At least you are using fairly thin lams compared to some builders & I approve of the non teak choice but why not go a little more radical?
6mm lams "T" section = different & beautiful gun?
 
Hey! I'm still getting the hang of this. I'd rather a boring gun that shoots straight over a beautiful hunk of wood for my mantle.
 
Nothing wrong with playing it safe, you ideas sounds - sound, keep us informed with the project.
 
Just wondering: do people ever make their own spears? I can't imagine it costing $80 dollars for a stainless steel rod 60" long, yet thats the price for a ready-made spear, which is practically the same thing as the rod just with a few notches and holes in it. I don't have much of a budget here, and the wood already hit me hard - $88 for all the mahogany!
 
Seems your well set on your project, congrats!
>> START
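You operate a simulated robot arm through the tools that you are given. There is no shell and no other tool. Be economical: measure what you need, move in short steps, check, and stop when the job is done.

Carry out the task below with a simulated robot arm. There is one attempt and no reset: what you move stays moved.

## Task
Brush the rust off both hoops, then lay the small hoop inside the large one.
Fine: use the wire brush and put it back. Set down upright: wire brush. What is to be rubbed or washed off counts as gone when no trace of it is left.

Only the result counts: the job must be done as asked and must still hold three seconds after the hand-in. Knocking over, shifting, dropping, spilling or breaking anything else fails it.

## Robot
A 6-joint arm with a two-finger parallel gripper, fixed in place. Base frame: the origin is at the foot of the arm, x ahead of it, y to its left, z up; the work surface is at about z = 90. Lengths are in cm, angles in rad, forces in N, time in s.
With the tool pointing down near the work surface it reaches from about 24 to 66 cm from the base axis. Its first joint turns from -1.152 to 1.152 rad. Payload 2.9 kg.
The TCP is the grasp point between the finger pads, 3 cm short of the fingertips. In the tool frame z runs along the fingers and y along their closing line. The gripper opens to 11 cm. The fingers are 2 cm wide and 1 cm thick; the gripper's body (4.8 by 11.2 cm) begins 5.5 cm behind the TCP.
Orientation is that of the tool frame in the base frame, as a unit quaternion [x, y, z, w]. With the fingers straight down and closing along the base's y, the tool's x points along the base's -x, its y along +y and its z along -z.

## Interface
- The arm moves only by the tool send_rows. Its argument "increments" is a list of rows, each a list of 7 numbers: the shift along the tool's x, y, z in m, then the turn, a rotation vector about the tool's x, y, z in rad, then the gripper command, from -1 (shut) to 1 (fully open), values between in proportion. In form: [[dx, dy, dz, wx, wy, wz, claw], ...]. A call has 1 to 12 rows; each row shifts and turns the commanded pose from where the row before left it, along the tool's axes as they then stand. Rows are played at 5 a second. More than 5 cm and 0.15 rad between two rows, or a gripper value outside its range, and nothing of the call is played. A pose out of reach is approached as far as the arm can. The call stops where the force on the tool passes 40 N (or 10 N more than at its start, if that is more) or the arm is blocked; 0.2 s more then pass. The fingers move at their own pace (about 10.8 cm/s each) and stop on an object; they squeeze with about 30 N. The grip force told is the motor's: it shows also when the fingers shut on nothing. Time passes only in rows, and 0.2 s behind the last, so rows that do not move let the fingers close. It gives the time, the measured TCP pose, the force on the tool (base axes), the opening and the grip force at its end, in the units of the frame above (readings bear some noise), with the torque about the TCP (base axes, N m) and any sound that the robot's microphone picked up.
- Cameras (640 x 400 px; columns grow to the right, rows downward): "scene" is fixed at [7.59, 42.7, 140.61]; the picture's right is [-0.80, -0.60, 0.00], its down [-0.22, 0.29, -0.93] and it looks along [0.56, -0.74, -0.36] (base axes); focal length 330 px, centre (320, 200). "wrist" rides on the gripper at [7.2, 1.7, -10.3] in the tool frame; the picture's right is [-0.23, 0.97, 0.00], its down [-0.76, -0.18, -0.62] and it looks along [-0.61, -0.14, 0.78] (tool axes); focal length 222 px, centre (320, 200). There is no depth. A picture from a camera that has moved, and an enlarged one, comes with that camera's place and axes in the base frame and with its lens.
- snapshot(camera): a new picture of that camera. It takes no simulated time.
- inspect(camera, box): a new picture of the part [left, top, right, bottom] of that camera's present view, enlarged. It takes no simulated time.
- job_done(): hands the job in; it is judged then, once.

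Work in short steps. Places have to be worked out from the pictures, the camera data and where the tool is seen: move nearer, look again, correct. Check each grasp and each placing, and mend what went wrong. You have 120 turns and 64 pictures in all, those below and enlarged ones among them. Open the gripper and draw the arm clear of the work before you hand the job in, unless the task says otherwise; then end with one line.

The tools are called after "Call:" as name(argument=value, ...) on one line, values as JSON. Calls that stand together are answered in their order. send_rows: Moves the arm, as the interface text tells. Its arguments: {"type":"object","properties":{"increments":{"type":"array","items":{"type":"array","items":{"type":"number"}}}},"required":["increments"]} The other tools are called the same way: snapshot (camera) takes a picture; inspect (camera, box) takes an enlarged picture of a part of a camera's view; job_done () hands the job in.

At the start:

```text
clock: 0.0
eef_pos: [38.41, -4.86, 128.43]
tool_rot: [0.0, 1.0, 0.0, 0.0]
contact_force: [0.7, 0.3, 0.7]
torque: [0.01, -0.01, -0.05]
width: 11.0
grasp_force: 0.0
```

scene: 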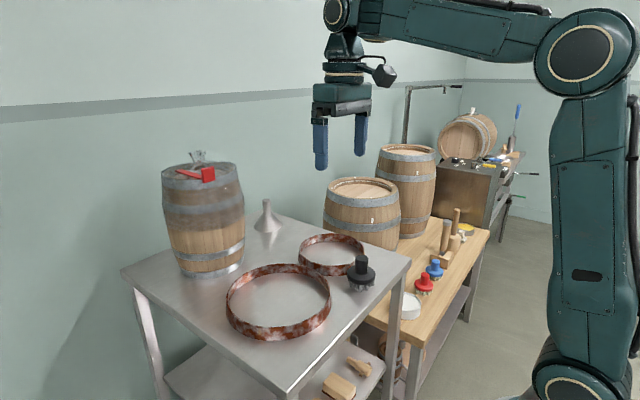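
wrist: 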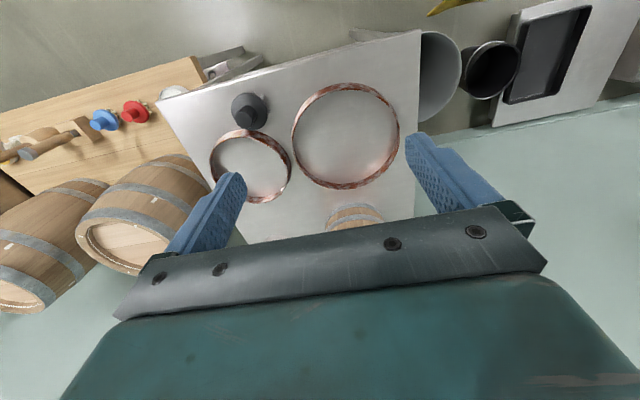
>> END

The t-lam fox mentions is not too complicated to add and quite a few DIY'ers go this route, IMHO unless your minimizing your wood specs (which you are not) I don't think you really need it, but then again it doesn't hurt either (I'm in the process of making a gun with absolute minimal dimensions which has carbon fiber b/t the lams and the actual "T" as well), the same holds for a pored track vs an all wood track (which I would recommend you implement in your gun).
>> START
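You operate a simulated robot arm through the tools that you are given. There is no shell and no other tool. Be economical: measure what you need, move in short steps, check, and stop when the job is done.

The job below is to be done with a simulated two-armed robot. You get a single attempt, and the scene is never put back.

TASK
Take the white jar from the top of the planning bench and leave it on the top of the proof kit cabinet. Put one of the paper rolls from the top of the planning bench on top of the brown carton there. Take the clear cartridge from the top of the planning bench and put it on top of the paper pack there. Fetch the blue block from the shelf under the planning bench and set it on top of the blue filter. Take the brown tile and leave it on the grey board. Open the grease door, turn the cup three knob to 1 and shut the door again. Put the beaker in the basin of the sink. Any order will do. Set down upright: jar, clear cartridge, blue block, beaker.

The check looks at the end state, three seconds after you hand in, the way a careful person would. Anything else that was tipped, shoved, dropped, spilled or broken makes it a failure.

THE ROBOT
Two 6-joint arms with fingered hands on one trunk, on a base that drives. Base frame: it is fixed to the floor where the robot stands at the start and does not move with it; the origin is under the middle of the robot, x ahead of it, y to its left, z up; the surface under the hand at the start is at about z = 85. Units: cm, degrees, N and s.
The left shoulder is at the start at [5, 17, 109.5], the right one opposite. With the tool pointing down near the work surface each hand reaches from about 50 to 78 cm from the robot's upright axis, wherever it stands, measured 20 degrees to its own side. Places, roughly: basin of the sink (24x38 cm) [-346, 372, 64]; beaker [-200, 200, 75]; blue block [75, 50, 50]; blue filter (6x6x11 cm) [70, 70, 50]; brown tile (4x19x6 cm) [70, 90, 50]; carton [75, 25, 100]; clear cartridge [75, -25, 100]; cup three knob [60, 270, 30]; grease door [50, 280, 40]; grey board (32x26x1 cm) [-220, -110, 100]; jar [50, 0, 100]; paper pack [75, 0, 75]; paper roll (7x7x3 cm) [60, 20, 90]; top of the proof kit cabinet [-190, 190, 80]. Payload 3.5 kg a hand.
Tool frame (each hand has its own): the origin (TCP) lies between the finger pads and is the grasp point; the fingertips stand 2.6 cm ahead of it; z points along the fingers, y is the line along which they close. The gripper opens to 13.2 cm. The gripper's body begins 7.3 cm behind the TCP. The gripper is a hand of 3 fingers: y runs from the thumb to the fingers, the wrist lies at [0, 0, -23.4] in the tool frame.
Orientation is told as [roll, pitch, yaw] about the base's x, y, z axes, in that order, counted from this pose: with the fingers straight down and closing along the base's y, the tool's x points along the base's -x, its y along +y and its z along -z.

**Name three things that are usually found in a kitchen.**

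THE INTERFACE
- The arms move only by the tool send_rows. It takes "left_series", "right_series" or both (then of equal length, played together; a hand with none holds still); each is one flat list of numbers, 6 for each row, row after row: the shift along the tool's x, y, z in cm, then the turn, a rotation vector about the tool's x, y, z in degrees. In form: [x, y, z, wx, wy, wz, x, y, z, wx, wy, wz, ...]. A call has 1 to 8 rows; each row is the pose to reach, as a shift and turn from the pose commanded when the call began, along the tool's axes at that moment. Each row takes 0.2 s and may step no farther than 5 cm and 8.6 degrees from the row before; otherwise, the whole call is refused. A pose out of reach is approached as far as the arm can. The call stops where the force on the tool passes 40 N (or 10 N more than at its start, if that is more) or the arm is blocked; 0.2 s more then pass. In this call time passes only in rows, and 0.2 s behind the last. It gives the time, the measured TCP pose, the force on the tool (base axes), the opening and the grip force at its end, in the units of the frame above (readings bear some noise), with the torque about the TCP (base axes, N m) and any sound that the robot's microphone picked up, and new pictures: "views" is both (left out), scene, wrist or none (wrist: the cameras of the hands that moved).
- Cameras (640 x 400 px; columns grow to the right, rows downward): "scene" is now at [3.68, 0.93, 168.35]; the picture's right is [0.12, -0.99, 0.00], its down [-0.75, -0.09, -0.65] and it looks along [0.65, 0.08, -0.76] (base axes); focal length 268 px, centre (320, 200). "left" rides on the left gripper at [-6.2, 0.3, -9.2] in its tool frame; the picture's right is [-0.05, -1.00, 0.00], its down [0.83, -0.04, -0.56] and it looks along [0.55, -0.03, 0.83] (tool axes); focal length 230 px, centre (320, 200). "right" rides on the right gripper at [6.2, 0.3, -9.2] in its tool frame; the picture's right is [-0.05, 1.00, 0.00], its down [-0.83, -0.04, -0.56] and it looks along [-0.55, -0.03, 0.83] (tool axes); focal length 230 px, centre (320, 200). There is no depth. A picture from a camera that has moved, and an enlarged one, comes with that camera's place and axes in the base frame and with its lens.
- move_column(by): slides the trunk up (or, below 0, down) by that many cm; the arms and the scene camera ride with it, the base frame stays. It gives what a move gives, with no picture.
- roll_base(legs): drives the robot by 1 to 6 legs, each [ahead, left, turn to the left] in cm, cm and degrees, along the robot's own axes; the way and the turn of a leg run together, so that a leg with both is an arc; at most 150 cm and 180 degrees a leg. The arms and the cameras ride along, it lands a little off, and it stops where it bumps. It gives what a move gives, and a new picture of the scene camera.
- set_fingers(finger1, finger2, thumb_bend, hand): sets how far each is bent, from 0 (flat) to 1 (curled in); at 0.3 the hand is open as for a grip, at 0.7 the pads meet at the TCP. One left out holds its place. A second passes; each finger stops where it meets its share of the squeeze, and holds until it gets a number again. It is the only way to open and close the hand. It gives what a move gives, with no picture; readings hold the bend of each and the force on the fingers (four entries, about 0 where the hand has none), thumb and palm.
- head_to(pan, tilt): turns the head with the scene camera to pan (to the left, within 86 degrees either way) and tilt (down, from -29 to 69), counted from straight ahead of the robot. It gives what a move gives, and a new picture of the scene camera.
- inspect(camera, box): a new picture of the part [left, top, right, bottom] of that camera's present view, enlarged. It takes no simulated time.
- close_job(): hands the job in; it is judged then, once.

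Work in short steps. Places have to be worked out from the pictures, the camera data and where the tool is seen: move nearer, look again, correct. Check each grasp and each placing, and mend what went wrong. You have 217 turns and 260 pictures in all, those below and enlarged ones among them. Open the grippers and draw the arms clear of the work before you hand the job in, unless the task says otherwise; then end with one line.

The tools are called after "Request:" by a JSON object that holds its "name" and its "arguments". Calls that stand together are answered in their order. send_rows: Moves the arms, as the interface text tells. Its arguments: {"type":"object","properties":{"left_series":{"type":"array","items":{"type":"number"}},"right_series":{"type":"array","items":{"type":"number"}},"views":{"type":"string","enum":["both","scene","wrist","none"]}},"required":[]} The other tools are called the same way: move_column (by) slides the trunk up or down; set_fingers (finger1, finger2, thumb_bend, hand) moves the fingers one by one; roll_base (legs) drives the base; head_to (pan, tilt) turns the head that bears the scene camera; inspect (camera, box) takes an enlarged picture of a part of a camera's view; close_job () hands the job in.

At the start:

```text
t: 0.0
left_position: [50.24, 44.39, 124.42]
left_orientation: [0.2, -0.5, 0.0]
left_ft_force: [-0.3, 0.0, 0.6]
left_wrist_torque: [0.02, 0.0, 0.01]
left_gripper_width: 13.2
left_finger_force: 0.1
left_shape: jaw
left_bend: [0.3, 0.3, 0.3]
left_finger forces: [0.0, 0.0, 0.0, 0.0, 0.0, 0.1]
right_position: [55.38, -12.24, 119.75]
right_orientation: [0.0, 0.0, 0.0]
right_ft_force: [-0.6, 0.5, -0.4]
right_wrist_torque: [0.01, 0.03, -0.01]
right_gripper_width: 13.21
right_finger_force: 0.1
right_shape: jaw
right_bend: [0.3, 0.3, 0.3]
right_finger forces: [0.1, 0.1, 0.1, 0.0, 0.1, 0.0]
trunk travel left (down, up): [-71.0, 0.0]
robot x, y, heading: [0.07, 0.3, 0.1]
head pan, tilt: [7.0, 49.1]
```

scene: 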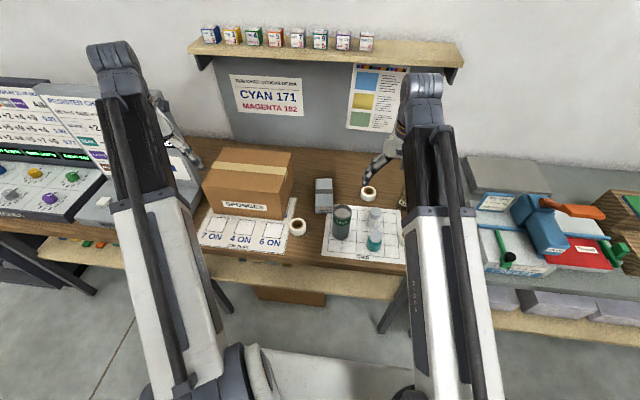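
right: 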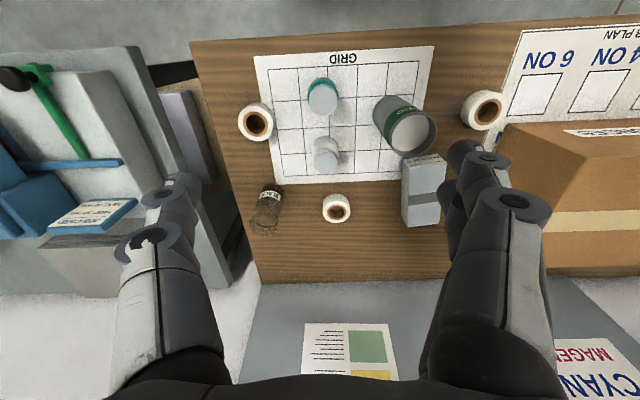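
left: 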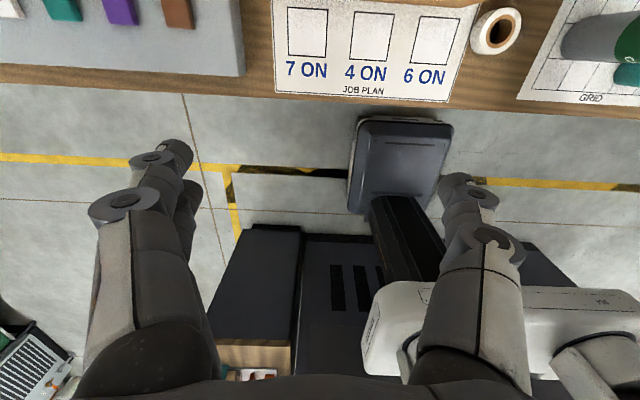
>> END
The grip looks great, your trig mech I can't exactly decipher, but Steve Vero (poseiden) makes a great trig/auto release for $75.
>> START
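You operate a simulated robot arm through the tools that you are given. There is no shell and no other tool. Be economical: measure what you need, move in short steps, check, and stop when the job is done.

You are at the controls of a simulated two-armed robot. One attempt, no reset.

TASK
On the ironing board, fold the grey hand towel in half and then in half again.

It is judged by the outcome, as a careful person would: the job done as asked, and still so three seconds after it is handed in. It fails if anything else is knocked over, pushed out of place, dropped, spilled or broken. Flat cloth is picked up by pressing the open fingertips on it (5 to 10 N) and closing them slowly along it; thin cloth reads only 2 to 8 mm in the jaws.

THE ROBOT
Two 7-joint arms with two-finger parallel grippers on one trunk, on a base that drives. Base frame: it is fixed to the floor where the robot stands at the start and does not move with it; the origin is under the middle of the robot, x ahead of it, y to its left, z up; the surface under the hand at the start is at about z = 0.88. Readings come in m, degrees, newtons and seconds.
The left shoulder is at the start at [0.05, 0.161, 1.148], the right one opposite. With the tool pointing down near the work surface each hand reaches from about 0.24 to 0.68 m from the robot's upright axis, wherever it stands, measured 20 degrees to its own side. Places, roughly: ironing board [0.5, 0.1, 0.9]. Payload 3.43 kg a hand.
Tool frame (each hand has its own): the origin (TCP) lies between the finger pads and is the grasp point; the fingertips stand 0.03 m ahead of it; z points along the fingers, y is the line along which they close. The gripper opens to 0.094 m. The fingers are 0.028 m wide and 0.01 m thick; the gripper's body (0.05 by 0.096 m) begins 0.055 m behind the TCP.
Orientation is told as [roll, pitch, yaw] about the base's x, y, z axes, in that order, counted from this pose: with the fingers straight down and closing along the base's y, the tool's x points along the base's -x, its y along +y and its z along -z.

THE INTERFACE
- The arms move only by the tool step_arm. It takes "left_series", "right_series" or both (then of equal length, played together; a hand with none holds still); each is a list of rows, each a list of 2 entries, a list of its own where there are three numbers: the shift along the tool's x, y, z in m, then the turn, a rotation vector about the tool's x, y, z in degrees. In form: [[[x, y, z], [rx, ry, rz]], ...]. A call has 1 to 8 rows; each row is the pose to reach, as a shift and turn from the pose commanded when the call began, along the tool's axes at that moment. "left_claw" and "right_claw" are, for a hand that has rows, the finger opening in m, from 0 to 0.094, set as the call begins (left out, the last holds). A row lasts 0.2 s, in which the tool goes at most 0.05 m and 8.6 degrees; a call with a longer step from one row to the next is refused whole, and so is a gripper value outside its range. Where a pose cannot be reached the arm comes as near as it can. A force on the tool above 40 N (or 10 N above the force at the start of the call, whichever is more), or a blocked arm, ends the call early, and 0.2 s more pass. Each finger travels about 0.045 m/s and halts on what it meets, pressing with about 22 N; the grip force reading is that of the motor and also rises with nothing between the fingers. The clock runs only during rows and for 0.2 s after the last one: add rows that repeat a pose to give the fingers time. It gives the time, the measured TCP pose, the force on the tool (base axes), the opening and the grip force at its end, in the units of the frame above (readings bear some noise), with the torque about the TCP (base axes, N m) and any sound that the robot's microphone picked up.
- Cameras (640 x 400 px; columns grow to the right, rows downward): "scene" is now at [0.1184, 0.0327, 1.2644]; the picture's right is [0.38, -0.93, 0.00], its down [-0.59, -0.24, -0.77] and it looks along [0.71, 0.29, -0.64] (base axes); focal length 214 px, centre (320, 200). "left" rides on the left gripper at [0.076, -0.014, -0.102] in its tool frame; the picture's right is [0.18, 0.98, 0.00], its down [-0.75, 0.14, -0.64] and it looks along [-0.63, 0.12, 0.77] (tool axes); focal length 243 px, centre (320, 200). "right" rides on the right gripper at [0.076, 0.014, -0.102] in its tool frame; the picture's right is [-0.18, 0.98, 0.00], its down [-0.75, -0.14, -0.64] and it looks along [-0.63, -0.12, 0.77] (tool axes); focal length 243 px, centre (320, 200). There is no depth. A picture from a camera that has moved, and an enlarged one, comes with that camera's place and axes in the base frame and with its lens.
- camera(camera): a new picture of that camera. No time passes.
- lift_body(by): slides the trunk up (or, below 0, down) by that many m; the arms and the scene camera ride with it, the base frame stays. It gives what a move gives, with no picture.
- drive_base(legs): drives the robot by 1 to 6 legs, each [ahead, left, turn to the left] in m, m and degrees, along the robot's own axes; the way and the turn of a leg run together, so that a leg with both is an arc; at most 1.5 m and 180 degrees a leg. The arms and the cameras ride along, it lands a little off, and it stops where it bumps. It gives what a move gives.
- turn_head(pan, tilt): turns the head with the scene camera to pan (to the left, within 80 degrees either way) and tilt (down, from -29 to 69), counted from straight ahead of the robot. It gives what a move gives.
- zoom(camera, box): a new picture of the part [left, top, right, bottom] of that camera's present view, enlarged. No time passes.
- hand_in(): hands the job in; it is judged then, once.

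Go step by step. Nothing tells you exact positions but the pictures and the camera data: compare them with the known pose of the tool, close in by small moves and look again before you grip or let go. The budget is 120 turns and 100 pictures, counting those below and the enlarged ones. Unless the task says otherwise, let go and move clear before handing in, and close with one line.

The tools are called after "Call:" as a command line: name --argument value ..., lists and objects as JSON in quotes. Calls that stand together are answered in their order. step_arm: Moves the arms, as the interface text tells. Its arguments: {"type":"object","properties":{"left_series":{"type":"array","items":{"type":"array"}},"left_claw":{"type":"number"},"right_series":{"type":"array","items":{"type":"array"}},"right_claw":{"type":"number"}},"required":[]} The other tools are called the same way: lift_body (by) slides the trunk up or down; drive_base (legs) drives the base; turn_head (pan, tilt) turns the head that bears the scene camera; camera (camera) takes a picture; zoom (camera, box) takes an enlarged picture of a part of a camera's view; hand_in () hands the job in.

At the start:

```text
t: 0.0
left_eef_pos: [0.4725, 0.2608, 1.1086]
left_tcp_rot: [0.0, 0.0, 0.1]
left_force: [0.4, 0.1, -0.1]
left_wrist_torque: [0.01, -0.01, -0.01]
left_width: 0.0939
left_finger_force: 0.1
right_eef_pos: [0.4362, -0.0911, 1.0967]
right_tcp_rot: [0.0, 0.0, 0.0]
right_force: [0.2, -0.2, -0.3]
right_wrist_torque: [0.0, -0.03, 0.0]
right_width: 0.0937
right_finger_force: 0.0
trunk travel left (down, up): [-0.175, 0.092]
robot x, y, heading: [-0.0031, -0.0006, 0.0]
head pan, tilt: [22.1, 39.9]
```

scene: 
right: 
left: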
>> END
Shafts are easy to fabricate in SS, the problem arises when you go into S. springsteel, its the rods that are difficult to secure, Ray Odor-http://www.spearfishing.cc/WebPage1.htm makes them with pins and a doghouse for a good price and quality.

good luck on your project!!!
 
Which exactly do you recommend: pored (poured?) track or all wood track, and what is a pored/poured track? I assume all wood track is just a slot cut on the table saw, or with a router?

The grip is for the 90 cm gun, but I think I'll make a similar one for the blue water gun, probably just a little beefier.

What's the best way to laminate: All the pieces at once or two at a time or two together then on onto the two, etc. ?

Is it bad to have a shaft of just stainless and not of spring steel? I'm having a hard enough time finding someone to sell me stainless around where I live (I don't like buying on the internet).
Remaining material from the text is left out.